May 17, 2007
The "prosecutor's fallacy" in the Netherlands
A New York Times blog by Mark Buchanan on "The Prosecutor's Fallacy" provides a report on a conviction involving flawed statistical evidence. (The author also described the case in January in Nature. A more detailed analysis is at Richard Gill's website.)
Dutch nurse Lucia Isabella Quirina de Berk is serving a life sentence for seven murders and three attempted murders. Mr. Buchanan writes that:
Following a tip-off from hospital administrators, investigators looked into a series of “suspicious” deaths or near deaths in hospital wards where de Berk had worked from 1999 to 2001, and they found that Lucia had been physically present when many of them took place. A statistical expert calculated that the odds were only 1 in 342 million that it could have been mere coincidence.

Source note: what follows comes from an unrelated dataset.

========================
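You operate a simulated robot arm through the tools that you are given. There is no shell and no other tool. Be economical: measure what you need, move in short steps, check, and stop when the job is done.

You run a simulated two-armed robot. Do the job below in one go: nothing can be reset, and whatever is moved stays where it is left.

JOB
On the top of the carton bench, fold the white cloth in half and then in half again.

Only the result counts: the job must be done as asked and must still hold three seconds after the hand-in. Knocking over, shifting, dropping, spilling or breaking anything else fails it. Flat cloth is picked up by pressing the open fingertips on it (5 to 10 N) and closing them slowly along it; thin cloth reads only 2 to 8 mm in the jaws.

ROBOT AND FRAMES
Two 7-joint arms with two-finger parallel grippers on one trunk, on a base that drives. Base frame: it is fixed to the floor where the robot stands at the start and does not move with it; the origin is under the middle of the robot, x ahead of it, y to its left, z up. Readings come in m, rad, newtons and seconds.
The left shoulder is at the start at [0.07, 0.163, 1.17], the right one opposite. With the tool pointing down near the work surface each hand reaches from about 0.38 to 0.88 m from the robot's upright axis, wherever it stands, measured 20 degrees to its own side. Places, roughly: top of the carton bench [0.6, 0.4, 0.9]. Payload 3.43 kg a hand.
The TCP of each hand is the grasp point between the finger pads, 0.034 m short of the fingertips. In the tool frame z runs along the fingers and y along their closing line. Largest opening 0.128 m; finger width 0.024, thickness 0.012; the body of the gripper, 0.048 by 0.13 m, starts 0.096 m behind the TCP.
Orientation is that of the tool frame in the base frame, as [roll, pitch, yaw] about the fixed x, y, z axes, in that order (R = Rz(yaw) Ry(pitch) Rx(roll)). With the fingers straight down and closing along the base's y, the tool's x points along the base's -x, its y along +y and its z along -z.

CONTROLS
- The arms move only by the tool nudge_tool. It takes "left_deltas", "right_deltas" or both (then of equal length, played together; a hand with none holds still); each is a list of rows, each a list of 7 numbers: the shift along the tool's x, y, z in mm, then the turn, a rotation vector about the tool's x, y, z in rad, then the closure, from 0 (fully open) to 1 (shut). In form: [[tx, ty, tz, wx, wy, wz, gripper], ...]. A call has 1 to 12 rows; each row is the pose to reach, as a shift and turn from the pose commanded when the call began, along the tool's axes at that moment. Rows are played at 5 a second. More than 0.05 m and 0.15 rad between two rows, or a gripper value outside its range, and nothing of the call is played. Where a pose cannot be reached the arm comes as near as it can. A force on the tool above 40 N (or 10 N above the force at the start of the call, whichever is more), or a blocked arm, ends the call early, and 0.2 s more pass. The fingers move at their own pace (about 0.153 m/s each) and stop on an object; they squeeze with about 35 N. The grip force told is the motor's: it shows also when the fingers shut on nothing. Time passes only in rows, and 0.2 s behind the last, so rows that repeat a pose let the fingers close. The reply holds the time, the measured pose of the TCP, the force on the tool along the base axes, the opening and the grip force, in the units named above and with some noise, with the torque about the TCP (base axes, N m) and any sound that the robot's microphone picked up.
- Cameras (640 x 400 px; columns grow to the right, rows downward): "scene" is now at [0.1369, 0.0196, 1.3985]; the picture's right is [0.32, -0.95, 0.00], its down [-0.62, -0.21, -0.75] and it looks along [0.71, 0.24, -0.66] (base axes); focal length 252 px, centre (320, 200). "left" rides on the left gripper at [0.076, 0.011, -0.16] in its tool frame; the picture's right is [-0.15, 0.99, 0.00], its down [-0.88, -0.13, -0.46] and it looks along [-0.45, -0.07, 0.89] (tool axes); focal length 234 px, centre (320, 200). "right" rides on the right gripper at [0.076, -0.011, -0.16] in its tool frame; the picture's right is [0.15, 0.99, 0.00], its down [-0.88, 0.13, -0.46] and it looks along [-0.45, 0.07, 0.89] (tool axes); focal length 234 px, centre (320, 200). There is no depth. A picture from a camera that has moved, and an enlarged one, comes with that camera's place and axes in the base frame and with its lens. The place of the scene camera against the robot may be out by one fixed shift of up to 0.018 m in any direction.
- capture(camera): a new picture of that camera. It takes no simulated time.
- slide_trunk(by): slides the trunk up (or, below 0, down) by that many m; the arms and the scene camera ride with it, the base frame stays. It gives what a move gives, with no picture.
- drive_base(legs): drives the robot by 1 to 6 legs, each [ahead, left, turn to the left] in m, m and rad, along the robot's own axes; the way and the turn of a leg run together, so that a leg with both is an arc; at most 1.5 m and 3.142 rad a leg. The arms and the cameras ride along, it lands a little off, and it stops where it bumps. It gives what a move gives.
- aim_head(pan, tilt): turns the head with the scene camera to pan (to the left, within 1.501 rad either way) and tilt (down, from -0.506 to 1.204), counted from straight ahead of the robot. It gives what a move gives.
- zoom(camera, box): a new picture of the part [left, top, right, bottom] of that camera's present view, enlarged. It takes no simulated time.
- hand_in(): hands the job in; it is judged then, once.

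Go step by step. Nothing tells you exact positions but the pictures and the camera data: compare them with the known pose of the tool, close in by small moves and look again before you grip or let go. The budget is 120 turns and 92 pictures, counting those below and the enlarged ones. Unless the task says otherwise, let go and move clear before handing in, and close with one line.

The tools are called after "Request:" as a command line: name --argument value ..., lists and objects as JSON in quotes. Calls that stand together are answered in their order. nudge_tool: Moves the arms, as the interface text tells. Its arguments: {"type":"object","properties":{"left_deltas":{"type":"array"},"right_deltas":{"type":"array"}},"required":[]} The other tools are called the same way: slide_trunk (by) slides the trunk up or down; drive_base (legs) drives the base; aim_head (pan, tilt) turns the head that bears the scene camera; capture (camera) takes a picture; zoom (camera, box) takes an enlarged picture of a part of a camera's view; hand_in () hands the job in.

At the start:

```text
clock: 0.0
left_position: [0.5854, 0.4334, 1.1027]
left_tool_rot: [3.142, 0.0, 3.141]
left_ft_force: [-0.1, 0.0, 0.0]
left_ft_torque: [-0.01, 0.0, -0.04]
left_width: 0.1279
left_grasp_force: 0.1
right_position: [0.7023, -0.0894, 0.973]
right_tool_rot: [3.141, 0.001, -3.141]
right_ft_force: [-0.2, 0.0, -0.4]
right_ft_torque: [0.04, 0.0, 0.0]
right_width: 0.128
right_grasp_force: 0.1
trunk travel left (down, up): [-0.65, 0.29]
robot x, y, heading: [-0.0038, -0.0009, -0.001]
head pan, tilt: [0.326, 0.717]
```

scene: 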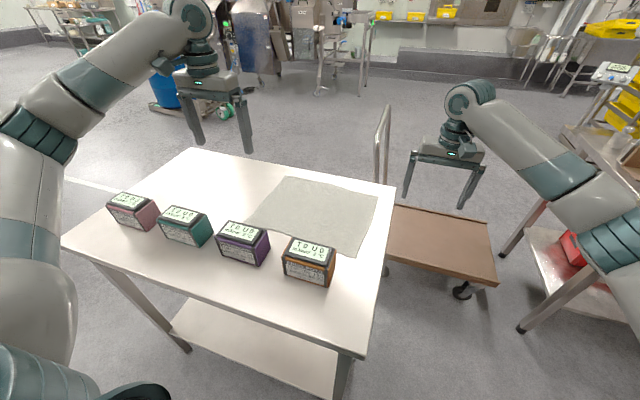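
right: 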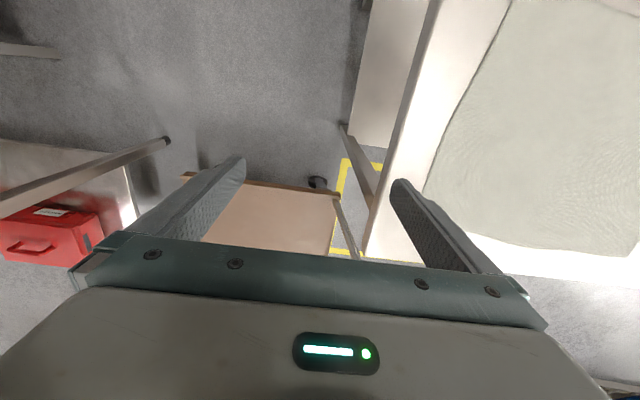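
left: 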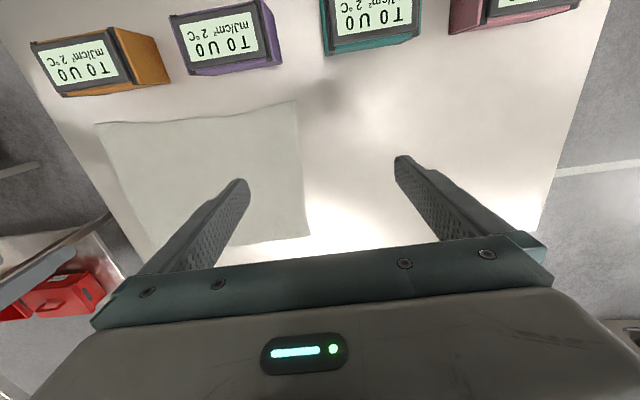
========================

After noting that the data collection was badly flawed and that "a more accurate number is something like 1 in 50," he adds that:
More seriously still – and here’s where the human mind really begins to struggle – the court, and pretty much everyone else involved in the case, appears to have committed a serious but subtle error of logic known as the prosecutor’s fallacy.
The big number reported to the court was an estimate (possibly greatly inflated) of the chance that so many suspicious events could have occured with Lucia present if she was in fact innocent. Mathematically speaking, however, this just isn’t at all the same as the chance that Lucia is innocent, given the evidence, which is what the court really wants to know.

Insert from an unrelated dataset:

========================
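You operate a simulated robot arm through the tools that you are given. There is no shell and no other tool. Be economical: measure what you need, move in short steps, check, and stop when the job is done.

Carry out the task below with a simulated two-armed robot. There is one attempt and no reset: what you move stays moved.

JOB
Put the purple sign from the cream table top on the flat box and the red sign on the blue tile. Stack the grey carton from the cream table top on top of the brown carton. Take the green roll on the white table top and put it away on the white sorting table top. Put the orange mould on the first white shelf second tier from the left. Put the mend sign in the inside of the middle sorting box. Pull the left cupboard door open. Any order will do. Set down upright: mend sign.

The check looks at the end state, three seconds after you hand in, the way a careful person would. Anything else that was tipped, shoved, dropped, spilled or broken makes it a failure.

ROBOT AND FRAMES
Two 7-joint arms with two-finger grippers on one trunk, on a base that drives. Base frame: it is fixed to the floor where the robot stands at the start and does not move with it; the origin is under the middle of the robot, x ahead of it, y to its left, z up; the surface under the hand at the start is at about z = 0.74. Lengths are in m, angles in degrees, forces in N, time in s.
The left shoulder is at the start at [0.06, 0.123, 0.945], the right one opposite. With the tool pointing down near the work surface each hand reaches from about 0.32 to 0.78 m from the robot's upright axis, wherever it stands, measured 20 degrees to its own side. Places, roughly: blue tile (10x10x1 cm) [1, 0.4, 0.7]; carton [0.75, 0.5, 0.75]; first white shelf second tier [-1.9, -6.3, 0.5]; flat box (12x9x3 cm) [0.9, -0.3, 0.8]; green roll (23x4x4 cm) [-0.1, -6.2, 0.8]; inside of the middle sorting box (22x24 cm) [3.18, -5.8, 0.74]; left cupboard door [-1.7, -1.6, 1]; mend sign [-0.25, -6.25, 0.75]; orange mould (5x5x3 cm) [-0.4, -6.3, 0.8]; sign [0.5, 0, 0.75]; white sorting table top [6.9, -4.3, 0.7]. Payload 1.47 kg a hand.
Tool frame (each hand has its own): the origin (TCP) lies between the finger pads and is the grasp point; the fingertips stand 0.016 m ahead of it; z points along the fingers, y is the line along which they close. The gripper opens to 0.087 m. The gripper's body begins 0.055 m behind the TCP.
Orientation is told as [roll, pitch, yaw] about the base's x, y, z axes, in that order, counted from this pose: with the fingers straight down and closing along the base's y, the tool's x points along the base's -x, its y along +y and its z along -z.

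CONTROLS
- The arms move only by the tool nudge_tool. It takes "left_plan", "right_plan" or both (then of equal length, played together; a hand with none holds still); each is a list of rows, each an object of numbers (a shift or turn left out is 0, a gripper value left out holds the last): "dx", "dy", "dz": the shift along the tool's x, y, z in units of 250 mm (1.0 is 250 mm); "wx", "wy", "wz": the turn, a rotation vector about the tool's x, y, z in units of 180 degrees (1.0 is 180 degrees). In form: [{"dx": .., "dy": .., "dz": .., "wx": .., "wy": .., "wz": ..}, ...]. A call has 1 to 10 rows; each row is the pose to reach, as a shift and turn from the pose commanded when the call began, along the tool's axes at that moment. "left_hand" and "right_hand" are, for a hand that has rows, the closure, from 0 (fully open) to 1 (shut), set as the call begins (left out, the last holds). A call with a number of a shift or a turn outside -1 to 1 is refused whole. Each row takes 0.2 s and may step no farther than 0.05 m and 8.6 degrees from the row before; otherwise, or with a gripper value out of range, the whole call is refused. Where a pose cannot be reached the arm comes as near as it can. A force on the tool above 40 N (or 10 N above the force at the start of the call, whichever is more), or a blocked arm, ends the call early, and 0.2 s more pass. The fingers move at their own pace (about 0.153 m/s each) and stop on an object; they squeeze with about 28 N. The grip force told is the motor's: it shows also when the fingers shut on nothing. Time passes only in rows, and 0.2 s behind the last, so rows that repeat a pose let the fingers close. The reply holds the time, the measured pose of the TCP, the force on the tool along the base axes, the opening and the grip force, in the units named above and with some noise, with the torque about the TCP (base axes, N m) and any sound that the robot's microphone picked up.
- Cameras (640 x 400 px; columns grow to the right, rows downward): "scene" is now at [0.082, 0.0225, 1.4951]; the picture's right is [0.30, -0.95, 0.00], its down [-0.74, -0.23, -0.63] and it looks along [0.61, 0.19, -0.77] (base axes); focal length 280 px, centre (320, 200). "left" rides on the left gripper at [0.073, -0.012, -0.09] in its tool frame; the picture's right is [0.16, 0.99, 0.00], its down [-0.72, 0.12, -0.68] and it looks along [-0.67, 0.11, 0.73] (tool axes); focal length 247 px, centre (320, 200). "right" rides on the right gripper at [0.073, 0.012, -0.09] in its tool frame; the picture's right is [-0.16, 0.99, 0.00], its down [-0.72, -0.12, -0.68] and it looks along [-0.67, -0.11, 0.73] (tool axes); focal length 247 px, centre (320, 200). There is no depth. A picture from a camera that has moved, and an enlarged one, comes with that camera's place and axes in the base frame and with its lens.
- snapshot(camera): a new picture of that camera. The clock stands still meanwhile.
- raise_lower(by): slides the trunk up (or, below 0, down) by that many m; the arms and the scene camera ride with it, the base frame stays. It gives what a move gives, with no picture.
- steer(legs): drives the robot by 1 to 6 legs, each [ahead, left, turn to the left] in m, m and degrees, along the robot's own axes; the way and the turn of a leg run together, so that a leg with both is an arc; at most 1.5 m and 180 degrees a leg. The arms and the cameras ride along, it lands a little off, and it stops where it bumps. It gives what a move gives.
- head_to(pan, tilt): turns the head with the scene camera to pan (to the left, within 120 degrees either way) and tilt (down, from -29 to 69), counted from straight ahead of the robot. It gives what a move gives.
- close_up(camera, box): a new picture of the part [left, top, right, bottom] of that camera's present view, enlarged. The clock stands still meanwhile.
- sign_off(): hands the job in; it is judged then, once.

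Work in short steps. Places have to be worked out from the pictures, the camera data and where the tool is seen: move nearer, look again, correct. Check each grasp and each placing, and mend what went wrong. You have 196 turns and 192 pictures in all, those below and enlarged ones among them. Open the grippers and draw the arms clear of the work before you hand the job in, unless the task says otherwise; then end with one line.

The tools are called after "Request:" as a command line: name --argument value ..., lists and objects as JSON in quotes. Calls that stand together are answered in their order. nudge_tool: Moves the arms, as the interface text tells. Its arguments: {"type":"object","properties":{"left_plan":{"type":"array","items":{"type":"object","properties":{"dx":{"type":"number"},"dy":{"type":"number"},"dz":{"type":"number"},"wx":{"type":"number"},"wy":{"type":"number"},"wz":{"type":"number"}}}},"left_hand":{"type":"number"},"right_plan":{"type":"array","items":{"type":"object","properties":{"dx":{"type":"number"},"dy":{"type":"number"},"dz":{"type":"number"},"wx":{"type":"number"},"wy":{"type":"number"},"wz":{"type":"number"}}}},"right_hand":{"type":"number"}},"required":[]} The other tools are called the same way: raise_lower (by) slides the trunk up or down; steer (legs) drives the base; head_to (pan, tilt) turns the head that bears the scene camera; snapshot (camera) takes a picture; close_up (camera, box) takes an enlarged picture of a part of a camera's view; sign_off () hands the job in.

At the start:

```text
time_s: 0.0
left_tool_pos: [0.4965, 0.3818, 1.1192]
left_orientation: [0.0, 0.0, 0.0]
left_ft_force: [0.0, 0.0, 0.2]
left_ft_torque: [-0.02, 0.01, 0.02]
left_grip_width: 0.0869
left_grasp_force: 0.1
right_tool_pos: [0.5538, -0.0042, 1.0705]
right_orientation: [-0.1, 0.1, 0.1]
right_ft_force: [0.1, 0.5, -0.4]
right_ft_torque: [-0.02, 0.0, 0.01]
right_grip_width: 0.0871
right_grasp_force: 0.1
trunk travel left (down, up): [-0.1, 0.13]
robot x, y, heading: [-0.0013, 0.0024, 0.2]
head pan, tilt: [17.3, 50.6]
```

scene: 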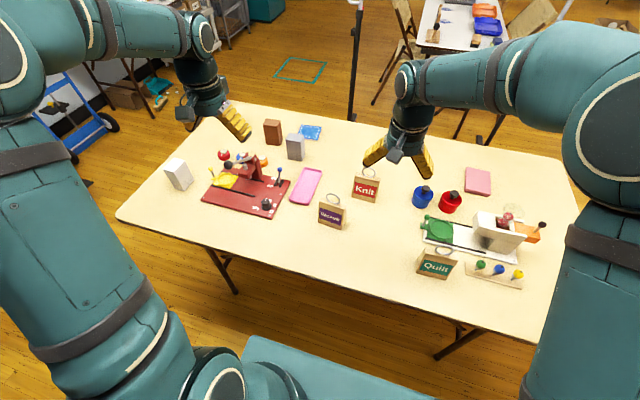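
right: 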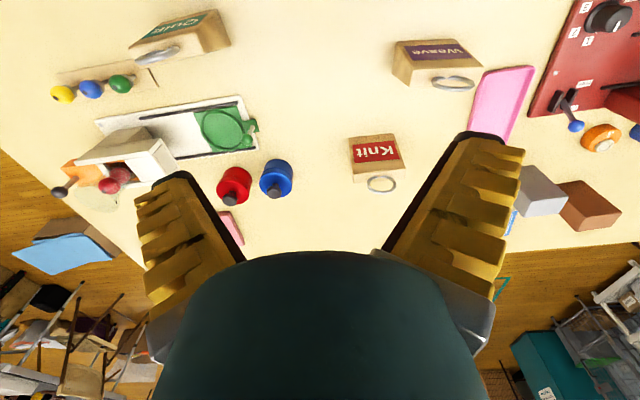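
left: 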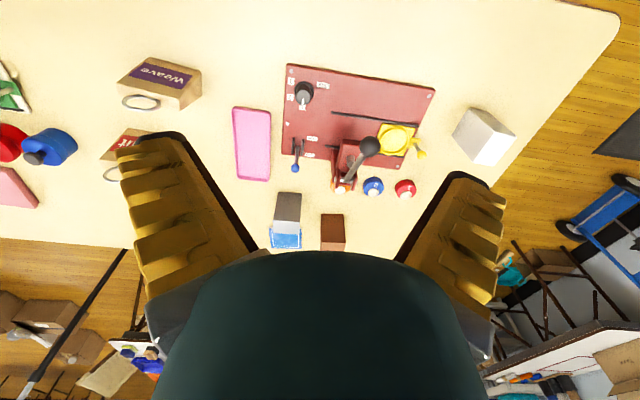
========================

Now, there are a great many instances of this fallacy of naively transposing P(E|H), the probability of the evidence E given the hypothesis H, into P(H|E), the probability of H given E. But surely this is not a more serious error than being off by a factor of some 10,000,000 in the estimate of P(E|H)! A p-value of 1/342,000,000 will be associated with a likelihood function that swamps any plausible prior probability distribution. See M.H. DeGroot, Doing What Comes Naturally: Interpreting a Tail Area as a Posterior Probability or a Likelihood Ratio, 68 J. Am. Stat. Ass'n 966 (1973).

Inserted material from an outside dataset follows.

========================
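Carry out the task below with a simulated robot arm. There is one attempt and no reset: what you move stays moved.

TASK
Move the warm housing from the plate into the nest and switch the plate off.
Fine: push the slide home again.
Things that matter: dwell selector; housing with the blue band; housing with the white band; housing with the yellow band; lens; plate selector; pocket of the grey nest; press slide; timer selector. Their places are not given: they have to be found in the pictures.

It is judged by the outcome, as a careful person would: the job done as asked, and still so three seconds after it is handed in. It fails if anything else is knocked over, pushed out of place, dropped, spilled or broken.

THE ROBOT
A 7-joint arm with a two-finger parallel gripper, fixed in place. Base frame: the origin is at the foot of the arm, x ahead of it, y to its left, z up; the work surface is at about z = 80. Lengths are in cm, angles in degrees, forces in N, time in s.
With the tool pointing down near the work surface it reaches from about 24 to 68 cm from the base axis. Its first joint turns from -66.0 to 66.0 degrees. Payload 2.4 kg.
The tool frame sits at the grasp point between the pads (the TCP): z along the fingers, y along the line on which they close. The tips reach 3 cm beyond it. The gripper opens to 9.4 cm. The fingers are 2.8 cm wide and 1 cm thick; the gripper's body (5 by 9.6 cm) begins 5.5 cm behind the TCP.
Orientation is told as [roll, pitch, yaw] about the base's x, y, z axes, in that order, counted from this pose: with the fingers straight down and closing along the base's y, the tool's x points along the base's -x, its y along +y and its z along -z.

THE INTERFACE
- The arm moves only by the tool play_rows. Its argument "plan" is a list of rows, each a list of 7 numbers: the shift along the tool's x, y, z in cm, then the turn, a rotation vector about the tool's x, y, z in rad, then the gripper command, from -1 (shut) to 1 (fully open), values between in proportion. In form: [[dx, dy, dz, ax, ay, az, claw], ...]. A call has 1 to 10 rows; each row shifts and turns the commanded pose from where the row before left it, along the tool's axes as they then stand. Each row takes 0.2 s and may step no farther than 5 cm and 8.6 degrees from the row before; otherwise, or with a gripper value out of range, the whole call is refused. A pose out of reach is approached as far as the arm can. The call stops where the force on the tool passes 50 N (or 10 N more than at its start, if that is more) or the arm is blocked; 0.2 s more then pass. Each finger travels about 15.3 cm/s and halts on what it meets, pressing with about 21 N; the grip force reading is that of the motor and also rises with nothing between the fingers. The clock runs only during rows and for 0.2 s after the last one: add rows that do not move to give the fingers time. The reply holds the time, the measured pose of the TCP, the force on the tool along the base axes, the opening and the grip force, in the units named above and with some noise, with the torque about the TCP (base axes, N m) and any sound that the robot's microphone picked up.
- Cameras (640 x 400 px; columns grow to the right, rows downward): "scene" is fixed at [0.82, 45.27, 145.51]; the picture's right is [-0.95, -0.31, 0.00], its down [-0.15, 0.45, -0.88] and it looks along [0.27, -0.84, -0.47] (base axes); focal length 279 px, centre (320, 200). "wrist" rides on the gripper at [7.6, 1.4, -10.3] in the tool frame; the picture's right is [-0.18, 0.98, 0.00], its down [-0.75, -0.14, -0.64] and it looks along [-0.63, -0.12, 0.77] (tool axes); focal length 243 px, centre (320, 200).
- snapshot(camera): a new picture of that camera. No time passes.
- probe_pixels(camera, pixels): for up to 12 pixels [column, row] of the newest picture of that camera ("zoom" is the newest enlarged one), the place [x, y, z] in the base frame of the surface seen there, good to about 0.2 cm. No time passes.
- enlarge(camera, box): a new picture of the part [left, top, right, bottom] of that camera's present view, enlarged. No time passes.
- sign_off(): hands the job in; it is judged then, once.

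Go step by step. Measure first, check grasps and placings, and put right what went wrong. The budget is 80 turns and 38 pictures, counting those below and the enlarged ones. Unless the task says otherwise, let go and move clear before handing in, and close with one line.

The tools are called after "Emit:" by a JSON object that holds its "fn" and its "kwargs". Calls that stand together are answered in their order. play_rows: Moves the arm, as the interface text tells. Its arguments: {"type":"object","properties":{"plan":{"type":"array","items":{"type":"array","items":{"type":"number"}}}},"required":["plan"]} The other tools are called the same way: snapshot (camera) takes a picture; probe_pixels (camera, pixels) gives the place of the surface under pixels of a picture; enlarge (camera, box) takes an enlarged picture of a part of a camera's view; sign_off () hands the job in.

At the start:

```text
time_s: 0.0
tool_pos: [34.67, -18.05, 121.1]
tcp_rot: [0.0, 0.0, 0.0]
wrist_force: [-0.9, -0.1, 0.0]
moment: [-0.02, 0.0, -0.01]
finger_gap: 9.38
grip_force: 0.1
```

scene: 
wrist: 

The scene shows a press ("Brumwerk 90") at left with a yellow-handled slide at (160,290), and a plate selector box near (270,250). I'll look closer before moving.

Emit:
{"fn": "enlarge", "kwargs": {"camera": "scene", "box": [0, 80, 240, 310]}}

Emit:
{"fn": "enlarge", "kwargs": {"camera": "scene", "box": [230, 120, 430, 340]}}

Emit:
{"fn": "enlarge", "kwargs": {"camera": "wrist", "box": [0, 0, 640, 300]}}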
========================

Of course, Mr. Buchanan is right about one thing: the fallacy is subtle. He makes it when he describes the p-value as follows: "the odds were only 1 in 342 million that it could have been mere coincidence." The kind of statistics that appear to have been used in the case do not permit any quantitative statement about the probability that coincidence it the explanation for the nurse's presence. At best, they allow one to say that if that explanation is correct, it is exceedingly improbable that she would be present as often as (or even less often than) she was. Thus, if one wants avoid the transposition fallacy, one must say something like this: assuming the nurse's presence was mere coincidence, the probability of her being present at least as often as she was is only 1 in 342 million.